## SELECTED TEXT
####################
Jeanson James Ancheta, from the Los Angeles suburb of Downey, profited by installing adware on a network of innocent third-party compromised computers. According to prosecutors, some of the computers attacked were at the Weapons Division of the US Naval Air Warfare Center in China Lake, California and at the US Department of Defense.

Ancheta made over $61,000 from installing adware on the zombie computers, using the profits to pay for computer servers to carry out additional attacks, new clothes, and a luxury BMW car. As a side business Ancheta also sold access to the zombie network to spammers, who used the third party computers to launch spam campaigns and distributed denial of service (DDoS) attacks.
####################
## DATA SECTION

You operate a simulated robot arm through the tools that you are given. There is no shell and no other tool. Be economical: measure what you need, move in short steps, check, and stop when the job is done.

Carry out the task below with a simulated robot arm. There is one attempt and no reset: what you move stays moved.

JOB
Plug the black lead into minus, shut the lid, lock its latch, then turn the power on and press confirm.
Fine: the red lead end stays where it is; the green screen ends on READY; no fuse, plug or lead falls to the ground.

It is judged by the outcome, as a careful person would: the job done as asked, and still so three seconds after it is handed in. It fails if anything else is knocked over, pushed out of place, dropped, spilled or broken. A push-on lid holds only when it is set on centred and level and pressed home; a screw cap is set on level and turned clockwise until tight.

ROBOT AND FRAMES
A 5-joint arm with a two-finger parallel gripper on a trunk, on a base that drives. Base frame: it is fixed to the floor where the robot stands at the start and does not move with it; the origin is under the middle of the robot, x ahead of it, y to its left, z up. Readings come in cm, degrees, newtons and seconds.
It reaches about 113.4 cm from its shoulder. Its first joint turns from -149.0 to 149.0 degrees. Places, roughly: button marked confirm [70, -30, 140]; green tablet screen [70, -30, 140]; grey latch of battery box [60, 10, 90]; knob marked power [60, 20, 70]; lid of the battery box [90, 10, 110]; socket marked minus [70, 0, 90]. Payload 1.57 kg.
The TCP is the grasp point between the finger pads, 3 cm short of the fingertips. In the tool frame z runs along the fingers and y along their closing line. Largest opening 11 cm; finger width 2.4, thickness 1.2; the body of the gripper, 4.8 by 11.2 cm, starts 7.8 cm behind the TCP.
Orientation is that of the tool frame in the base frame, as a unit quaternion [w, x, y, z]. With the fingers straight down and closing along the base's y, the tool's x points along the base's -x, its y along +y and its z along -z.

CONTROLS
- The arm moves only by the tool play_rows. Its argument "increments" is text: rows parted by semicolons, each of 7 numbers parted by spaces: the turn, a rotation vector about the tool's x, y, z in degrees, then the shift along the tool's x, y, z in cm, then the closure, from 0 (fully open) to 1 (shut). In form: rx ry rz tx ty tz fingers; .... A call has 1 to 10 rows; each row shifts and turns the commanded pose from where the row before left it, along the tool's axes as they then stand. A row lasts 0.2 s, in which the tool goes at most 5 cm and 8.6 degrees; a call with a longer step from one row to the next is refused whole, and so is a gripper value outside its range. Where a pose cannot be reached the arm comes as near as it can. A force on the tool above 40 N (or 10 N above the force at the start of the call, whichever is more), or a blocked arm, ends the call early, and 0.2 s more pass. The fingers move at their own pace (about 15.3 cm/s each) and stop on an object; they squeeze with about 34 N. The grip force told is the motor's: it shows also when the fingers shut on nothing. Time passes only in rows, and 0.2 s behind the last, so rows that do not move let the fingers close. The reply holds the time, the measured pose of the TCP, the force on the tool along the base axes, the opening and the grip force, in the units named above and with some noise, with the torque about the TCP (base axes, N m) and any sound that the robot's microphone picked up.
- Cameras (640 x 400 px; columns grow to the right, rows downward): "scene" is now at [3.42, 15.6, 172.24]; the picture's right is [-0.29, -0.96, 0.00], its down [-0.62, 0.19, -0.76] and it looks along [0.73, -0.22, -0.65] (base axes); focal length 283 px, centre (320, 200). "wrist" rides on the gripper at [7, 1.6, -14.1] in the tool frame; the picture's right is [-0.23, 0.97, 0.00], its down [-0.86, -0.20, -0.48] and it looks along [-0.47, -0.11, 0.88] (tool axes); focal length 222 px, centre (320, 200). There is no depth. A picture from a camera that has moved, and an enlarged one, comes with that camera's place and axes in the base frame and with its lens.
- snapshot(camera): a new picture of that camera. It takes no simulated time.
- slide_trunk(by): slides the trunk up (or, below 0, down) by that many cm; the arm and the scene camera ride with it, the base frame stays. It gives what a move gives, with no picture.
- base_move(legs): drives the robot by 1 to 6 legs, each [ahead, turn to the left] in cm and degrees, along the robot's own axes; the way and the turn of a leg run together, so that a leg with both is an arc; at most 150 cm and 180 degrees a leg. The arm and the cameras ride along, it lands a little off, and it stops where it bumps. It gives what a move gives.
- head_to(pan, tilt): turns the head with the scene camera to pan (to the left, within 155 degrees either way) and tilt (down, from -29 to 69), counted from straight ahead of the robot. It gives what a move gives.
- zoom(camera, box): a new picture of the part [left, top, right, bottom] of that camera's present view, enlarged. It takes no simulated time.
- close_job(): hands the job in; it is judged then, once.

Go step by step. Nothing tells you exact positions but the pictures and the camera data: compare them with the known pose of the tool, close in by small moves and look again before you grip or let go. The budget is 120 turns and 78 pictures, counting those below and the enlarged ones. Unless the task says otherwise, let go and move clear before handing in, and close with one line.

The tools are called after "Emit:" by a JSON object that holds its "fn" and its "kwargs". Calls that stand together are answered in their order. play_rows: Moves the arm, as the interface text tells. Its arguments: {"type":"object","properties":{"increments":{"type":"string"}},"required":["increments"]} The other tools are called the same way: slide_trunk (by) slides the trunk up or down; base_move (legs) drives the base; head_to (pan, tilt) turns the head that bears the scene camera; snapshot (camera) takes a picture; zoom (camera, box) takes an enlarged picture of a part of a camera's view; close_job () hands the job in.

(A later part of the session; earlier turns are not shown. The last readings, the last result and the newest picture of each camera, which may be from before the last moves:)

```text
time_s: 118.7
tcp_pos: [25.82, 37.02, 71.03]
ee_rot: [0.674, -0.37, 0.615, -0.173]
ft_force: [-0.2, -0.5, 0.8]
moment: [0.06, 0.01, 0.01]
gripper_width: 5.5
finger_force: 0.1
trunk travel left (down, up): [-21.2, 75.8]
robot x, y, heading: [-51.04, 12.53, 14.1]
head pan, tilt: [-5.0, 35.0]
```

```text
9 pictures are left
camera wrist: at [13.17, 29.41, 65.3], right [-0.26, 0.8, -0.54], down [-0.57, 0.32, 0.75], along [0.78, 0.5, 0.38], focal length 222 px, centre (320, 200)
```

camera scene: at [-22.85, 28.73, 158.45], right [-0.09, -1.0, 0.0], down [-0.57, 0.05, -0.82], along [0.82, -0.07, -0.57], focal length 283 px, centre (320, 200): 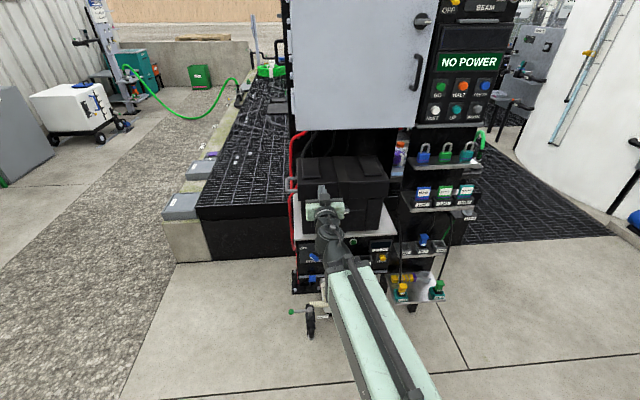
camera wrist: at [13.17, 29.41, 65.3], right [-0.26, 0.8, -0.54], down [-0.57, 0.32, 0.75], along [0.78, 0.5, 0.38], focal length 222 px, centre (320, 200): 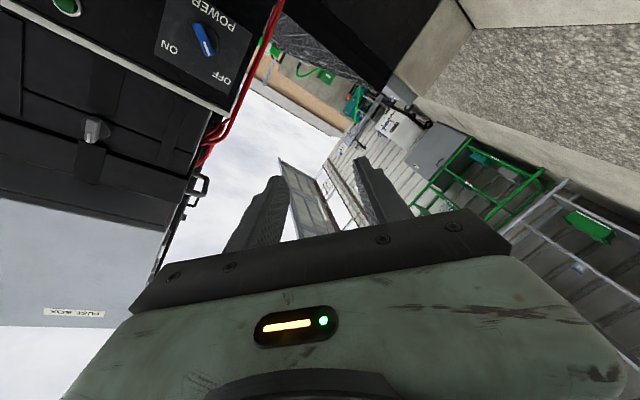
####################
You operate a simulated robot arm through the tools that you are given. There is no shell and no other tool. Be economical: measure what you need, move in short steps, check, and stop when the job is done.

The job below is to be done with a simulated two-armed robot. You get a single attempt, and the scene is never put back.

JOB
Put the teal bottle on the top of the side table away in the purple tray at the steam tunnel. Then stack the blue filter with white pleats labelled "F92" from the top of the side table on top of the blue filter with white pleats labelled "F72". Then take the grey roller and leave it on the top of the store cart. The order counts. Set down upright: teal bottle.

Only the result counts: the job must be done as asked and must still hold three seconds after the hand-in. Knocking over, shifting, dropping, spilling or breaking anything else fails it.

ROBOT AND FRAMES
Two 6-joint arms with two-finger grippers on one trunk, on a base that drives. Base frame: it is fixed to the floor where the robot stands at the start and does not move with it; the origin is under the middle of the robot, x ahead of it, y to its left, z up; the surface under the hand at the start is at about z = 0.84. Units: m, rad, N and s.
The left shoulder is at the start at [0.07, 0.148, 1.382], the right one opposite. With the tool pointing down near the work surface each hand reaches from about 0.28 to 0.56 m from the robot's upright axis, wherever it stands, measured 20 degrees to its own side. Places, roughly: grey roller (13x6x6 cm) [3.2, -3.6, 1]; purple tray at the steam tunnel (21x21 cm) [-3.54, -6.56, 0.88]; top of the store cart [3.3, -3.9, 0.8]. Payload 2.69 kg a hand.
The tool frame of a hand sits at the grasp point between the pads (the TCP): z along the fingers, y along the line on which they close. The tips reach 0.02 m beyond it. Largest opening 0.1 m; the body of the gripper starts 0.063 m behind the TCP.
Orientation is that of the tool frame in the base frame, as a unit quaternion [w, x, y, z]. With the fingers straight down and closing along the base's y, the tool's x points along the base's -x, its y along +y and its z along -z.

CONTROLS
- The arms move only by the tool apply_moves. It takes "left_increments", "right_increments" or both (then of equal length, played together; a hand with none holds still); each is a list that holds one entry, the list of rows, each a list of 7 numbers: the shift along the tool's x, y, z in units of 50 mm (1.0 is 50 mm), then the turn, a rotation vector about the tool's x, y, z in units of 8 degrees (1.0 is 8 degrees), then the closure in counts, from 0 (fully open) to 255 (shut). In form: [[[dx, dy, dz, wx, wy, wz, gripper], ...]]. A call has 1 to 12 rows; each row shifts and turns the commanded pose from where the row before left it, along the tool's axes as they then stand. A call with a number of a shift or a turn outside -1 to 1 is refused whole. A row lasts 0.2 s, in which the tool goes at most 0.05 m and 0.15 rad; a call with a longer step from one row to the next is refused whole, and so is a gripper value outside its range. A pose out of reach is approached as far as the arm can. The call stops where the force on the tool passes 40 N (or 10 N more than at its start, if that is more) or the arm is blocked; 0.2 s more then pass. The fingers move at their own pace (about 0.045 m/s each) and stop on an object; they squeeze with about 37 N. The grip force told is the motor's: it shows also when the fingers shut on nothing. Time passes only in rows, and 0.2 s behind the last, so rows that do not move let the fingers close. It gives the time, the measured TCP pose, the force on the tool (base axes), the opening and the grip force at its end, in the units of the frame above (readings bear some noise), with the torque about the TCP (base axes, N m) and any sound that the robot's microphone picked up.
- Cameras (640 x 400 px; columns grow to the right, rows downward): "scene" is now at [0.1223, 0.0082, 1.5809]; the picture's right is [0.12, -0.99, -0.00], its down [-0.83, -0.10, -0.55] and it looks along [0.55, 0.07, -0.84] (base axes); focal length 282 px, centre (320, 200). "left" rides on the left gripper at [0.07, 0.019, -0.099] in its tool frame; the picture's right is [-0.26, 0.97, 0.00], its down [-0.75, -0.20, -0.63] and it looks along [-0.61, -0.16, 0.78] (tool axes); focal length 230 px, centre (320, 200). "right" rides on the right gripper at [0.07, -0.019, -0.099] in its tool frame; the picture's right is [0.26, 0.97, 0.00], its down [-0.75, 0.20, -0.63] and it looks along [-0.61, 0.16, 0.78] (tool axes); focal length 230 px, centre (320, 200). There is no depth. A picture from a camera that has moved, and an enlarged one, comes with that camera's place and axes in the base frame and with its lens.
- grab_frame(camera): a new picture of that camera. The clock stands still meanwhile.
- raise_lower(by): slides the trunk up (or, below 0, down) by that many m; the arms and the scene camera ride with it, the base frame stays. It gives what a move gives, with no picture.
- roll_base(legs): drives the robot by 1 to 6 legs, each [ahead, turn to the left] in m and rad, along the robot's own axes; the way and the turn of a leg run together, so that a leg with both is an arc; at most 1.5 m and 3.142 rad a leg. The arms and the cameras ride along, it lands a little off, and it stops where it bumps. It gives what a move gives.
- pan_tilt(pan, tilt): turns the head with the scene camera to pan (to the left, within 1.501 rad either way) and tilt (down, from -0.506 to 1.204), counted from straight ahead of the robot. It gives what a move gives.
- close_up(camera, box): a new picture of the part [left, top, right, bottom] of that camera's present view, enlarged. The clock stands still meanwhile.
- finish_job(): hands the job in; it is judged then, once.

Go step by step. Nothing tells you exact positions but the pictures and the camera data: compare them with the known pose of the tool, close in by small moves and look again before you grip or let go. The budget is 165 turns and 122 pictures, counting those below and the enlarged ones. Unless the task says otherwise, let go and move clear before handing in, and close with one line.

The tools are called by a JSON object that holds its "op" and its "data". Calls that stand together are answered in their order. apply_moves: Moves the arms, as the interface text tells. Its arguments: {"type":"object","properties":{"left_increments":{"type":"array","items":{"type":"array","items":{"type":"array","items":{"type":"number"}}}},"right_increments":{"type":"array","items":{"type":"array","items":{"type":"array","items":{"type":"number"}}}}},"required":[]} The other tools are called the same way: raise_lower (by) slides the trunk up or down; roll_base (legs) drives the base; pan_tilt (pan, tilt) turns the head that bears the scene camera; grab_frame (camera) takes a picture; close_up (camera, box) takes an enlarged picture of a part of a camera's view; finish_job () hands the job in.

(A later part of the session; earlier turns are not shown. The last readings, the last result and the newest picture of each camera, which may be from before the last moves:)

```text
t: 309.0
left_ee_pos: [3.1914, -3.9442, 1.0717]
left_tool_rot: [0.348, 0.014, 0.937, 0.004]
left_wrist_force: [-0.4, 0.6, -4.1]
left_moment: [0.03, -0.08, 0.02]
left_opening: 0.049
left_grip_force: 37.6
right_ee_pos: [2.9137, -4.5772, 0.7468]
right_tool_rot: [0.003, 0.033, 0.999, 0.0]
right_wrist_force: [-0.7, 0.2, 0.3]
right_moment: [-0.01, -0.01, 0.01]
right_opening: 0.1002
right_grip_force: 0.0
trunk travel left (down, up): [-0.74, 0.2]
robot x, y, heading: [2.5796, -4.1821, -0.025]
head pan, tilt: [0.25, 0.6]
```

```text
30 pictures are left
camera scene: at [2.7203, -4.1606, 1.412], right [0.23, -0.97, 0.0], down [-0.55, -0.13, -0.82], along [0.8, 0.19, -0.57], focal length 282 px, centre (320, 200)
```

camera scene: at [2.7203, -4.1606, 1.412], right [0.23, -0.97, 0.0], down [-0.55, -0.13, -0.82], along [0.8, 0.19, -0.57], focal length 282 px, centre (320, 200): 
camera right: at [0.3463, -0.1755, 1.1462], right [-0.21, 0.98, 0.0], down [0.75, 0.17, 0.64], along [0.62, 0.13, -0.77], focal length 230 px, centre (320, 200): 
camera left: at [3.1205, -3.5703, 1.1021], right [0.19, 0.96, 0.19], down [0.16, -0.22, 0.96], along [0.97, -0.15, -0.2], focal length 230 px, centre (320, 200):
####################
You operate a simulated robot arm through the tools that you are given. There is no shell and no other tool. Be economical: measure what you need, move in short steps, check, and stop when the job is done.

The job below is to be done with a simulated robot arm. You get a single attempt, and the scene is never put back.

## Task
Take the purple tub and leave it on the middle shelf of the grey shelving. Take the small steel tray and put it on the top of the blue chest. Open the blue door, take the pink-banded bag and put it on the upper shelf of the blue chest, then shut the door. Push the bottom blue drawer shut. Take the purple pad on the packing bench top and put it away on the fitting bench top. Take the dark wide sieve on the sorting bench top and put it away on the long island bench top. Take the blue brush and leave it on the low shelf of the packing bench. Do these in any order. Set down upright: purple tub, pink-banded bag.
####################
## SET PROBLEM 1
Copy the selected text in full.
## SET PROBLEM 2
From the records above, copy exactly the lines starting at the one with "The tools are called after" and ending at the one with "camera scene: at [-22.85, 28.73, 158.45], right", and no others. Pictures stay out. Give them as a JSON list of strings, one for each line, with blank lines left out.

## CORRECT OUTPUT 1
Jeanson James Ancheta, from the Los Angeles suburb of Downey, profited by installing adware on a network of innocent third-party compromised computers. According to prosecutors, some of the computers attacked were at the Weapons Division of the US Naval Air Warfare Center in China Lake, California and at the US Department of Defense.

Ancheta made over $61,000 from installing adware on the zombie computers, using the profits to pay for computer servers to carry out additional attacks, new clothes, and a luxury BMW car. As a side business Ancheta also sold access to the zombie network to spammers, who used the third party computers to launch spam campaigns and distributed denial of service (DDoS) attacks.

## CORRECT OUTPUT 2
[
  "The tools are called after \"Emit:\" by a JSON object that holds its \"fn\" and its \"kwargs\". Calls that stand together are answered in their order. play_rows: Moves the arm, as the interface text tells. Its arguments: {\"type\":\"object\",\"properties\":{\"increments\":{\"type\":\"string\"}},\"required\":[\"increments\"]} The other tools are called the same way: slide_trunk (by) slides the trunk up or down; base_move (legs) drives the base; head_to (pan, tilt) turns the head that bears the scene camera; snapshot (camera) takes a picture; zoom (camera, box) takes an enlarged picture of a part of a camera's view; close_job () hands the job in.",
  "(A later part of the session; earlier turns are not shown. The last readings, the last result and the newest picture of each camera, which may be from before the last moves:)",
  "```text",
  "time_s: 118.7",
  "tcp_pos: [25.82, 37.02, 71.03]",
  "ee_rot: [0.674, -0.37, 0.615, -0.173]",
  "ft_force: [-0.2, -0.5, 0.8]",
  "moment: [0.06, 0.01, 0.01]",
  "gripper_width: 5.5",
  "finger_force: 0.1",
  "trunk travel left (down, up): [-21.2, 75.8]",
  "robot x, y, heading: [-51.04, 12.53, 14.1]",
  "head pan, tilt: [-5.0, 35.0]",
  "```",
  "```text",
  "9 pictures are left",
  "camera wrist: at [13.17, 29.41, 65.3], right [-0.26, 0.8, -0.54], down [-0.57, 0.32, 0.75], along [0.78, 0.5, 0.38], focal length 222 px, centre (320, 200)",
  "```",
  "camera scene: at [-22.85, 28.73, 158.45], right [-0.09, -1.0, 0.0], down [-0.57, 0.05, -0.82], along [0.82, -0.07, -0.57], focal length 283 px, centre (320, 200): "
]